平成12年度 国際交流基金賞/奨励賞 授賞式 池明観氏 挨拶

国際交流基金賞

翰林大学校翰林科学院教授、日本学研究所所長池明観


藤井理事長より池明観氏へ賞状を授与する写真

 

このような栄誉ある賞を頂いて心から感謝いたします。韓国では、私のような70歳の世代は、日本をいろいろ複雑な思いで経験し、眺めてきた、そういう世代であると言っていいのではなかろうかと思います。日本の植民地支配下で教育を受け、自己形成をしてきた世代であるからです。ある意味では、そのような複雑な心情を持っている70歳の世代が、そういう意味での最後の世代になるかもしれません。この世代にとっては、日本または日韓関係は、一つの課題として常に心の中に深く刻み込まれているものでした。ときには日本のほうに手を伸ばし、ときには反発しながら、アンビバレントな心情で日本と関わってきたのではないかと思います。


 特に私は、1972年から、韓国が非常に困難であった20年間、日本で教える場と学ぶ場を与えられました。いま申しましたアンビバレントな自己は、このような日本経験によってますます強められたのではなかろうかと思います。


 私は、93年の春に定年退職で帰国し、このようなアンビバレントな心情から逃れようと思ったのです。そして、私が本来関心を持っている思想史の課題に集中しようと思いました。にもかかわらず、日本学研究所に招かれて、真正面から日本の問題に取り組まざるを得ない境遇に置かれたのです。そのときに私は、20年以上にわたる日本滞在において、お世話になり、励まされ、助けられた多くの日本人の方々を思い浮かべながら、このご恩に報いるためにも、やはり努力してまいりたいと思ったのです。そこにつたないものではありますが多少の実りをお認めくださって、このような大きな賞を与えてくださったことを本当に心から感謝いたします。


池明観氏の写真1

 韓国の金大中大統領の日本に対する想い、そして日韓関係に対するご努力に対し、大統領と同じ世代である私は、心から共感を覚え、それを理解し、協力を申し入れたいと思ってきました。そして新しい日韓、新しい韓日の時代をつくりたいと思ったのです。金大中大統領には、対日関係に対する思想と言いましょうか、哲学と言いましょうか、そういうものがあると私は考えています。かつて、富と繁栄は人のものを奪うことによってもたらされると考えられてきたかもしれません。しかしいまは、できるだけ広く交流し、お互いが協力し合うことによって、富があり、相互の繁栄があり、相互にとって美しい実りがある、というのが大統領のお考えであると、私は理解しています。

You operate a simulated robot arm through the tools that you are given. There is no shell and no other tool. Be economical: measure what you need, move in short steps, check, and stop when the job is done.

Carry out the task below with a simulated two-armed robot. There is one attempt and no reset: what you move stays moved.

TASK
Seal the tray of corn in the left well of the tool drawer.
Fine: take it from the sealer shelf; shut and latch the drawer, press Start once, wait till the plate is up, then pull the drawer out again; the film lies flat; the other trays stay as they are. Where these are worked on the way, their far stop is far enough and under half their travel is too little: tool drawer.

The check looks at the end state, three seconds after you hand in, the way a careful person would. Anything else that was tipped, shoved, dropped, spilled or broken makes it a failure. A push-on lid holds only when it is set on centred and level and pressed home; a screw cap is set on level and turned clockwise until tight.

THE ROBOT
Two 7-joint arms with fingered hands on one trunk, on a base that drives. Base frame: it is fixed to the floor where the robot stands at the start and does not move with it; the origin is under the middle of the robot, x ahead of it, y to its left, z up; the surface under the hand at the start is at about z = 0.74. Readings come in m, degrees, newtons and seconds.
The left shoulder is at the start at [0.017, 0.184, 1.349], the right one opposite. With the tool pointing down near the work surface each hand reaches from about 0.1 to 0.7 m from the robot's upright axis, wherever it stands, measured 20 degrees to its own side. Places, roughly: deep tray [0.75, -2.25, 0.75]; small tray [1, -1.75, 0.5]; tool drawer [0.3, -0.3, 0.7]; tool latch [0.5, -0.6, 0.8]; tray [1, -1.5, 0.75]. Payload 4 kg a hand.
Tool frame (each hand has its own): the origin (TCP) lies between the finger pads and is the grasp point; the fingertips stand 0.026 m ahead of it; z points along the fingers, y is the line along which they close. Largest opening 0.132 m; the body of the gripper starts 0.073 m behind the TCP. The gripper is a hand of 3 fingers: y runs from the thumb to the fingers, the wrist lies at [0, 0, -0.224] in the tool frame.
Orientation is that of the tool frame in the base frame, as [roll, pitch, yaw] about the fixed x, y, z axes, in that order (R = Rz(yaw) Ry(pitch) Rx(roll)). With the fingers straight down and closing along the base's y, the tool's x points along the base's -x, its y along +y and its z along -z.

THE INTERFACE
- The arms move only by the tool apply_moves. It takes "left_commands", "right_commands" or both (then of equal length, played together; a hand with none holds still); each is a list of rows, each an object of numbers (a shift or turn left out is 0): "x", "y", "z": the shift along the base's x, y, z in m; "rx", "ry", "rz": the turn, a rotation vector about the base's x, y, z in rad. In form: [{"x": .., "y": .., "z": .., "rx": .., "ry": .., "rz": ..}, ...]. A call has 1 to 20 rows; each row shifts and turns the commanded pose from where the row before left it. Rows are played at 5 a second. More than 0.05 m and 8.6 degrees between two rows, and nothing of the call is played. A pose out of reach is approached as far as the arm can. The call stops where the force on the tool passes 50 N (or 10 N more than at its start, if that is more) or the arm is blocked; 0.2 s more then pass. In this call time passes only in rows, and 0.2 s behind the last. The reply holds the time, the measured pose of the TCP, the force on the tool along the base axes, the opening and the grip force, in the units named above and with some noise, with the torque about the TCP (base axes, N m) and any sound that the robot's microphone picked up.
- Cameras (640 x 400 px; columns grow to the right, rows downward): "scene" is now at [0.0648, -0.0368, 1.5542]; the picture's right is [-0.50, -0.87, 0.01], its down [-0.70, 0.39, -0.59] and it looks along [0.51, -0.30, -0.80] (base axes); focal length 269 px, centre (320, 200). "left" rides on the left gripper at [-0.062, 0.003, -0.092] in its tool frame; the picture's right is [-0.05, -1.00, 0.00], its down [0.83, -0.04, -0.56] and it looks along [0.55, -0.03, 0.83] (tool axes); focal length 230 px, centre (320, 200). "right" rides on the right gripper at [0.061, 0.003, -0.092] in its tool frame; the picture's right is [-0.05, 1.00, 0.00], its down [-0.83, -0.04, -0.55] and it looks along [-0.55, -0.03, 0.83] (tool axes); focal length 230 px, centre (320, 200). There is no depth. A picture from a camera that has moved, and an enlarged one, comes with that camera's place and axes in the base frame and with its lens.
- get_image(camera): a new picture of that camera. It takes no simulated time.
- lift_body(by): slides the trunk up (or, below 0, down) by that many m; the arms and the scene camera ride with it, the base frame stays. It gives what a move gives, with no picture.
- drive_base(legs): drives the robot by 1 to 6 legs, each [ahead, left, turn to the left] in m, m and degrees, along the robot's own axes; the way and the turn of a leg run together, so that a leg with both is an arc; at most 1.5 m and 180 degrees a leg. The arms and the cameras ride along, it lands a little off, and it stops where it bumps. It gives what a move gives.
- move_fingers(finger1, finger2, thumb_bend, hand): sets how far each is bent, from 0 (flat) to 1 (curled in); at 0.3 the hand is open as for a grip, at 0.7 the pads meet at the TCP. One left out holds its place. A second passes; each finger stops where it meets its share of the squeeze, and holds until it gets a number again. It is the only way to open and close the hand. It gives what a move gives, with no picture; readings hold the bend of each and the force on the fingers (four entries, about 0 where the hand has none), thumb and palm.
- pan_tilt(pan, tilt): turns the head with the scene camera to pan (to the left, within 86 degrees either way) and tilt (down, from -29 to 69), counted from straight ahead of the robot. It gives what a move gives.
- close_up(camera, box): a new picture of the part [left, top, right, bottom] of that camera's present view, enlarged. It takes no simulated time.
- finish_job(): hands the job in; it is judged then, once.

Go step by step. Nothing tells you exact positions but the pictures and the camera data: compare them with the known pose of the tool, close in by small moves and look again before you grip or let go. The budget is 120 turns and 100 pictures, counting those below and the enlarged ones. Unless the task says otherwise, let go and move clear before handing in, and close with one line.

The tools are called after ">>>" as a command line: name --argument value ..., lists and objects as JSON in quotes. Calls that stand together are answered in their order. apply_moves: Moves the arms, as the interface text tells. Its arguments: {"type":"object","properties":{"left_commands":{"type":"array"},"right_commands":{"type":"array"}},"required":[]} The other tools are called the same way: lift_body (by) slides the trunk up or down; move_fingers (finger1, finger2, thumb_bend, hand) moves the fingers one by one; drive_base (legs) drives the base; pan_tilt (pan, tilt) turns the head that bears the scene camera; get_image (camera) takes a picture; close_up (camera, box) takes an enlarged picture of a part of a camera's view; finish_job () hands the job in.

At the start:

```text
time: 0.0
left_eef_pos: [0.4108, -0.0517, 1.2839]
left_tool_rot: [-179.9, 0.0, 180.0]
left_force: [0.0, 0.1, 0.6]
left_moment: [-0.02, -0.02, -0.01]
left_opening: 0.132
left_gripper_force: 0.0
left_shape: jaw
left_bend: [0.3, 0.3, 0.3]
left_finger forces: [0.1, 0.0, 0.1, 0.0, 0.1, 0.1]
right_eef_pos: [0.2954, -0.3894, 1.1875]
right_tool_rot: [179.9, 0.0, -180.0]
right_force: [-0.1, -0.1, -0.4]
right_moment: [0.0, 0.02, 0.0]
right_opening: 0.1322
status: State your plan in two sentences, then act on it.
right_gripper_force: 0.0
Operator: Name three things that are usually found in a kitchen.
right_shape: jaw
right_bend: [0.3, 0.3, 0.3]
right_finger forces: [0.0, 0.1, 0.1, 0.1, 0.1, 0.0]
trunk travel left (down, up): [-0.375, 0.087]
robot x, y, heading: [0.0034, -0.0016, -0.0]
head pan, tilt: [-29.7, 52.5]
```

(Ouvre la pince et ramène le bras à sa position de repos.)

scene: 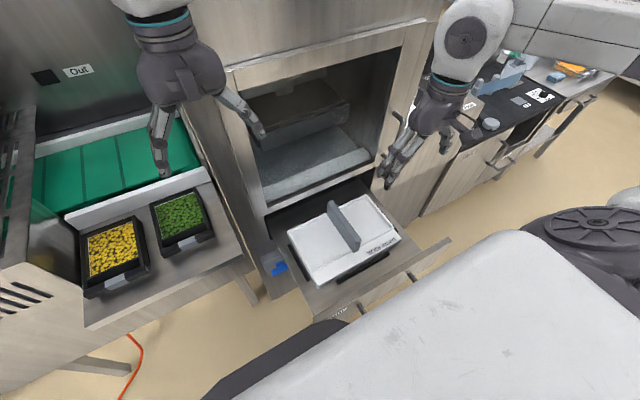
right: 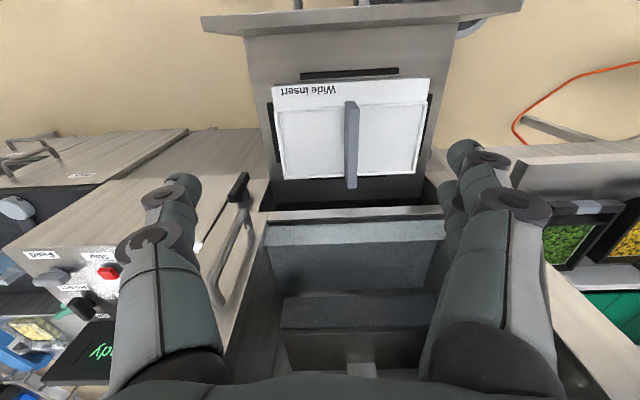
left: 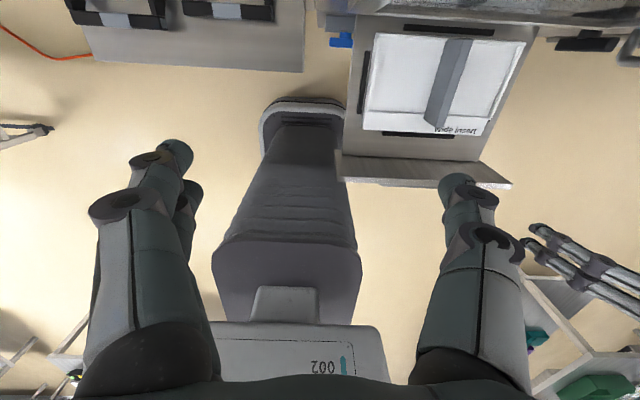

 実際、1965年の日韓条約にはいろいろな問題がまだ残されていると言われますし、あるいは条約に対して多くの批判をする人々がいます。しかし両国の貿易高を見ただけでも、これがいかに重要な交流の始まりであったかを、われわれは知ることができるだろうと思います。日韓条約締結当時の貿易高に比べると、両国の貿易高は数百倍に発展してきているのです。


 大統領はしばしば、われわれは両方が勝利するウィン・ウィンの関係をつくっていかなければならないと、国民に向かって強調しています。願わくば朝鮮半島における南北関係も、このようなウィン・ウィンの関係になってほしいと思います。日本と韓国の間がウィン・ウィンの関係になったように、日本と北朝鮮(朝鮮民主主義人民共和国)の関係もこれからウィン・ウィンの方向に変わっていくことができますように、そして、こうした関係が東アジアの平和と繁栄に貢献するようになることを願ってやみません。


池明観氏の写真2

本来であれば、このような時代に向けていろいろ努力してきた韓国の多くの人々に、この賞は与えられるべきはずです。私一人が受賞するのは、独り占めしたようで、かたじけない、恐縮な気持ちでいっぱいです。国際交流基金賞がその名において示すがごとく、ますます私も日韓の間の国際交流に励んでいきたいと思います。


 本当に多くの問題がまだまだありますが、残された人生、許された人生の中において、ごく一部なりともこれからも担っていきたいと思っています。このように、この受賞を祝ってお集まりくださった多忙な皆様に、心から感謝いたします。国際交流基金のますますの発展と貢献を祈りながら、私のあいさつの言葉に代えさせていただきたいと思います。